Source passage:
There’s been a fair bit of buzz online of late over experiments with a technology called a “laser-induced plasma channel” – essentially, laser-guided, artificially generated lightning bolts – at the Army’s Picatinny Arsenal in New Jersey. But, militarily, what’s it good for?

The problem, one well-informed source told Breaking Defense, is short range. If you set up Picatinny’s lightning gun at one end of a football field, it couldn’t hit a target at the other end: The beam fizzles out well before it gets 100 yards.

That’s not too promising when you consider that the world’s most common weapon, the notoriously cheap and inaccurate AK-47 assault rifle, has an effective range of about 400 yards. The 120 millimeter main gun on the M1 Abrams tank has repeatedly reached out and killed Iraqi tanks more than a mile away. So Picatinny is probably developing this technology not for a firefight but for a niche application. What is it? The Army declined our request for more details, so what follows is detective work and informed speculation.

One key clue comes from the technology itself. Why combine a laser and lightning in the first place?

Lightning in nature – or even when artificially generated by such gadgets as a Tesla coil – is proverbially unpredictable. Electrical energy builds up and builds up inside a storm cloud (or Tesla coil) until it grows intense enough to overcome the barrier of the air, which is an insulator. Then it follows the path of least electrical resistance to the ground, water, or some other electrically conductive object, such as an unwise golfer raising his metal club on high for one last swing before he gets out of the rain. Both when the lightning discharges and what path it takes through the air are essentially random; that’s why lightning forks and zig-zags.

What you need to do:
1. Could you quote the source passage from "One key clue" up to and including "forks and zig-zags."?
2. Carry the source passage on from its last sentence.

Dataset content:

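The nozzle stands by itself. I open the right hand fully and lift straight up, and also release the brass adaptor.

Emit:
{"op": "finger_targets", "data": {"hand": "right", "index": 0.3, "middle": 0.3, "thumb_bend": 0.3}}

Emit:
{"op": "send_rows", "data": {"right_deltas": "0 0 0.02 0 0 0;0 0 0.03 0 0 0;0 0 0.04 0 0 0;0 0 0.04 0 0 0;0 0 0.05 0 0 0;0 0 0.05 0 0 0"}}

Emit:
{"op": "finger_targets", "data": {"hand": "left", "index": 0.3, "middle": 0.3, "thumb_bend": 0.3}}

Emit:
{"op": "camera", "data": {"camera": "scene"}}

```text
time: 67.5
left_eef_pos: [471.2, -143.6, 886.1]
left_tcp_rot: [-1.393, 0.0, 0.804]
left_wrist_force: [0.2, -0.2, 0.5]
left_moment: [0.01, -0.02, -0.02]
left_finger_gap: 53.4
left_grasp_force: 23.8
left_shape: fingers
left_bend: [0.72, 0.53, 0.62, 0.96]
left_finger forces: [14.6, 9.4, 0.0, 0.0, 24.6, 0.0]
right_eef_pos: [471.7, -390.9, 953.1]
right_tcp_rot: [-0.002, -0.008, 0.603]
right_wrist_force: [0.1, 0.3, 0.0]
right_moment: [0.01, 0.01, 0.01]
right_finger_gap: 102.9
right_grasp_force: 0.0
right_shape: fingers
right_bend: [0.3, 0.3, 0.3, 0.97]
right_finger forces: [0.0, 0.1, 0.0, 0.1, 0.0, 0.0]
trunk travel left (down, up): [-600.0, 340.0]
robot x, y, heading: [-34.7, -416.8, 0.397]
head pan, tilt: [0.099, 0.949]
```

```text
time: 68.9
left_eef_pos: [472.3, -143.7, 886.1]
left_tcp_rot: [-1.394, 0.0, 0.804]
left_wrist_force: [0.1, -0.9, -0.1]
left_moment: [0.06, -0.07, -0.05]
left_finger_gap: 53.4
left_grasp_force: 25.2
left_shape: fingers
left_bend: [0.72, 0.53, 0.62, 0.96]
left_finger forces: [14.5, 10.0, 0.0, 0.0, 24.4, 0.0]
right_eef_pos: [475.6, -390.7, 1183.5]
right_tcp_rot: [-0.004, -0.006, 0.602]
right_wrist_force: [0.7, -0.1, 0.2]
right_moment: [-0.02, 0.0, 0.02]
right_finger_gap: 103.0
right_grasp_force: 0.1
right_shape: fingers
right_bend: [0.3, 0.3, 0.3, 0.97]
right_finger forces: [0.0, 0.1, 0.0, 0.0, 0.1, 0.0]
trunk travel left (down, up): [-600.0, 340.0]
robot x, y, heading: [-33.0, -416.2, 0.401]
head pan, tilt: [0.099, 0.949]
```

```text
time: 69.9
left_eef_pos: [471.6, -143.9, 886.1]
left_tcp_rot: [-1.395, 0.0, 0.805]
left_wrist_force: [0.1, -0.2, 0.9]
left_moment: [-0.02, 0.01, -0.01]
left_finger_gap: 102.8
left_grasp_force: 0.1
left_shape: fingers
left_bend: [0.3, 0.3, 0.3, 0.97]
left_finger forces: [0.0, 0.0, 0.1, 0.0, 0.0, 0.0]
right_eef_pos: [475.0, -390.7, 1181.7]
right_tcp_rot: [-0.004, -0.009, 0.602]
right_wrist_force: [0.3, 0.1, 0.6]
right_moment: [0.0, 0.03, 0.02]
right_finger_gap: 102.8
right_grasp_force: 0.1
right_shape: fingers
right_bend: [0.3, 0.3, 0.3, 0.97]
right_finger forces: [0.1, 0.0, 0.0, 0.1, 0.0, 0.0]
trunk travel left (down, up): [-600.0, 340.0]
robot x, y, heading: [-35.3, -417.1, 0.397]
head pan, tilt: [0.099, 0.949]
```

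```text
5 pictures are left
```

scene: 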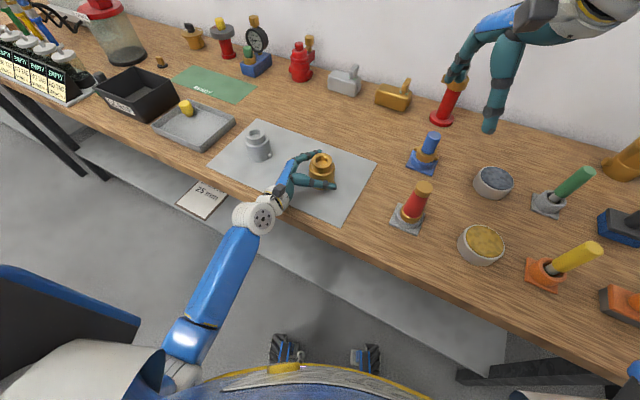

Exercise answers:
1.
One key clue comes from the technology itself. Why combine a laser and lightning in the first place?

Lightning in nature – or even when artificially generated by such gadgets as a Tesla coil – is proverbially unpredictable. Electrical energy builds up and builds up inside a storm cloud (or Tesla coil) until it grows intense enough to overcome the barrier of the air, which is an insulator. Then it follows the path of least electrical resistance to the ground, water, or some other electrically conductive object, such as an unwise golfer raising his metal club on high for one last swing before he gets out of the rain. Both when the lightning discharges and what path it takes through the air are essentially random; that’s why lightning forks and zig-zags.

2.
Lasers, by contrast, travel in ruler-straight lines. And while it’s immensely difficult to generate and focus enough power through a laser beam to destroy a physical object – even a relatively “soft-skinned” one like a missile, let alone a tank – it’s relatively easy to create a laser that can burn a hole in the air, ionizing molecules by knocking off their electrons. This turns air – which insulates electricity – into ionized plasma – which conducts it.

The resulting “laser-induced plasma channel” creates a straight, predictable, and above all controllable path of least resistance for the electrical discharge to follow. That’s how you get lightning to go where you want. The electricity will only leave the plasma channel when it passes close to something else that’s even more conductive: a metal object such as – in the words of the Picatinny press release – “an enemy vehicle or even some types of unexploded ordnance…. In the case of unexploded ordnance, it would detonate.”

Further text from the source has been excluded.